■ Extract
+-------+
In Vermont Right to Life Committee, it did not matter that the law at issue imposed only
civil, and not criminal, liability. Id. (“The fear of civil penalties can be as inhibiting of speech as
can trepidation in the face of threatened criminal prosecution.”). Nor did it make a difference
that the state denied that the plaintiff actually was subject to the challenged law. Id. What
mattered was that the plaintiff faced a “credible threat” that the law would be enforced against it.
Id. That was enough to give standing.
This case is no different from Vermont Right to Life Committee, and NOM’s claims are
ripe. Attached to NOM’s complaint was an example of a radio advertisement NOM wanted to
broadcast in New York:
Think legalizing same-sex marriage doesn’t affect your family?
....
Legalizing gay marriage has consequences for kids. Massachusetts
schools teach second graders that boys can marry other boys. A California public
school took first graders to a same-sex wedding, calling it “a teachable moment.”
Kids have enough to deal with already, without pushing gay marriage on
them. And it’s not just kids who’ll face the consequences.
The rights of people who think marriage means a man and a woman will
no longer matter: We’ll all have to accept same-sex marriage whether we like it
or not.
Carl Paladino knows that in these troubled times in New York, we don’t
have time to push gay marriage on New York families.
This Election Day, vote for Carl Paladi[n]o for governor.
As the election approaches, tell your family and friends to vote for Carl
Paladino. He’ll stand up for marriage between one man and one woman.
Paid for by National Organization for Marriage
10
Comparing that proposed advertisement with the plain text of § 14-100.1, which says,
among other things, that a “political committee” is an organization working “to promote
the success or defeat of a political party or principle, or of any ballot proposal; or to aid
or take part in the election or defeat of a candidate for public office,” NOM plausibly
contends that it would have been a “political committee” under New York law if it had
aired its commercials during the fall of 2010.
+-------+
■ Data excerpt
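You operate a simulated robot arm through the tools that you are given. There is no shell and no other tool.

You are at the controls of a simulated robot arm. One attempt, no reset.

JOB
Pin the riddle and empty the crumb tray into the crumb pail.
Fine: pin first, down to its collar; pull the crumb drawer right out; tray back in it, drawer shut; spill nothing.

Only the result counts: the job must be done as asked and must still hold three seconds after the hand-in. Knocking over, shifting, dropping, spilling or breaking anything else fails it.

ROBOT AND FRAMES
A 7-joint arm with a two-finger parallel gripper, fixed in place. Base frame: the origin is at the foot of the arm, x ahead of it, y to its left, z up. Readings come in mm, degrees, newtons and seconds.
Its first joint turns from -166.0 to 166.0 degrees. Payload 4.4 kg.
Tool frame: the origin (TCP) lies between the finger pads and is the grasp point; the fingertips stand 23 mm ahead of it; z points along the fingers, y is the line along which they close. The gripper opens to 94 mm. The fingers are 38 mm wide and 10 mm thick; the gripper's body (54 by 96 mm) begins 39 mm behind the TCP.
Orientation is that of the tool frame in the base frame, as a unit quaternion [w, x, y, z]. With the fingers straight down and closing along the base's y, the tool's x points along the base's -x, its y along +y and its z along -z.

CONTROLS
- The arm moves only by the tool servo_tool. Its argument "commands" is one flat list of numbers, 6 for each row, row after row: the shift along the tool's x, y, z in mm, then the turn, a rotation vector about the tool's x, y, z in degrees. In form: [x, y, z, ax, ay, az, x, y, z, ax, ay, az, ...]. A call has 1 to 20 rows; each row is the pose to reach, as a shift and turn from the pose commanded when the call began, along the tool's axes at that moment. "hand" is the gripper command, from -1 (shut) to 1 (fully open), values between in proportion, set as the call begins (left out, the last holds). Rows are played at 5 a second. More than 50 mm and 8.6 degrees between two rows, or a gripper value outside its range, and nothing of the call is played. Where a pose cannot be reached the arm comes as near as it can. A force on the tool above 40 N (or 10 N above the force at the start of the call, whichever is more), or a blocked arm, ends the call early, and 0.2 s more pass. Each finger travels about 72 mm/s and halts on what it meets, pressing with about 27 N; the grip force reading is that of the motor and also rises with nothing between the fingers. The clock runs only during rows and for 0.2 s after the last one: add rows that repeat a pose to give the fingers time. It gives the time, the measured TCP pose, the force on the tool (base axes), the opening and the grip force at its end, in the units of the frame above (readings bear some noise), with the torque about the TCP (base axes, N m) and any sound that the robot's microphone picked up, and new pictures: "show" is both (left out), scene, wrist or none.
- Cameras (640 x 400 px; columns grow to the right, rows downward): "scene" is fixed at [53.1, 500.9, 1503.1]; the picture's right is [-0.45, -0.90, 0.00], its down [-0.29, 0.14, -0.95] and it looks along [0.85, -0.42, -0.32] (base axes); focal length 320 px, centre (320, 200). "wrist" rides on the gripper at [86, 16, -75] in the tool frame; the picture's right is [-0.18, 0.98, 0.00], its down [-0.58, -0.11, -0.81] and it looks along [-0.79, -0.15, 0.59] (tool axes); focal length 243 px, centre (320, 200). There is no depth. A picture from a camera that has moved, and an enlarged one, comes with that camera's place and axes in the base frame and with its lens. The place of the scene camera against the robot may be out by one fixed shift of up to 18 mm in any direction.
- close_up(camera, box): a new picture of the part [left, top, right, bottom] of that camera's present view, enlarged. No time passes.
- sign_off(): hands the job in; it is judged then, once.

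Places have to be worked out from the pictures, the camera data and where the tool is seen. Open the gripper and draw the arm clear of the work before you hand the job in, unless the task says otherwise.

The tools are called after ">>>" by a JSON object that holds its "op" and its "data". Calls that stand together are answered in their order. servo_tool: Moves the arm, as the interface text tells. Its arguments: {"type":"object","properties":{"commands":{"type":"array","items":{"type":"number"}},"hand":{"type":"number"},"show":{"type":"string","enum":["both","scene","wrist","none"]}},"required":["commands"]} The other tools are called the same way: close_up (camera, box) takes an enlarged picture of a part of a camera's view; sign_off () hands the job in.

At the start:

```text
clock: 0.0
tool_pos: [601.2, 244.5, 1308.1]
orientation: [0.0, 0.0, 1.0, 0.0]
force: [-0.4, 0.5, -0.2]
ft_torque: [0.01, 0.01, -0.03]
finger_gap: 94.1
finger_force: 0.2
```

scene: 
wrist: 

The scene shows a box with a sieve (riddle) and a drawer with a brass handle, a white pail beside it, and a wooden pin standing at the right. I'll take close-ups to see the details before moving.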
+-------+
■ What to do
• A. Please copy out the portion of the extract from "In Vermont Right" to "to give standing." without changes.
• B. Write out exactly the lines from the one with "Only the result" through the one with "Its first joint", including both, and no others. Use a numbered list and skip empty lines.

■ Completed exercise
• A.
In Vermont Right to Life Committee, it did not matter that the law at issue imposed only
civil, and not criminal, liability. Id. (“The fear of civil penalties can be as inhibiting of speech as
can trepidation in the face of threatened criminal prosecution.”). Nor did it make a difference
that the state denied that the plaintiff actually was subject to the challenged law. Id. What
mattered was that the plaintiff faced a “credible threat” that the law would be enforced against it.
Id. That was enough to give standing.

• B.
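1. Only the result counts: the job must be done as asked and must still hold three seconds after the hand-in. Knocking over, shifting, dropping, spilling or breaking anything else fails it.
2. ROBOT AND FRAMES
3. A 7-joint arm with a two-finger parallel gripper, fixed in place. Base frame: the origin is at the foot of the arm, x ahead of it, y to its left, z up. Readings come in mm, degrees, newtons and seconds.
4. Its first joint turns from -166.0 to 166.0 degrees. Payload 4.4 kg.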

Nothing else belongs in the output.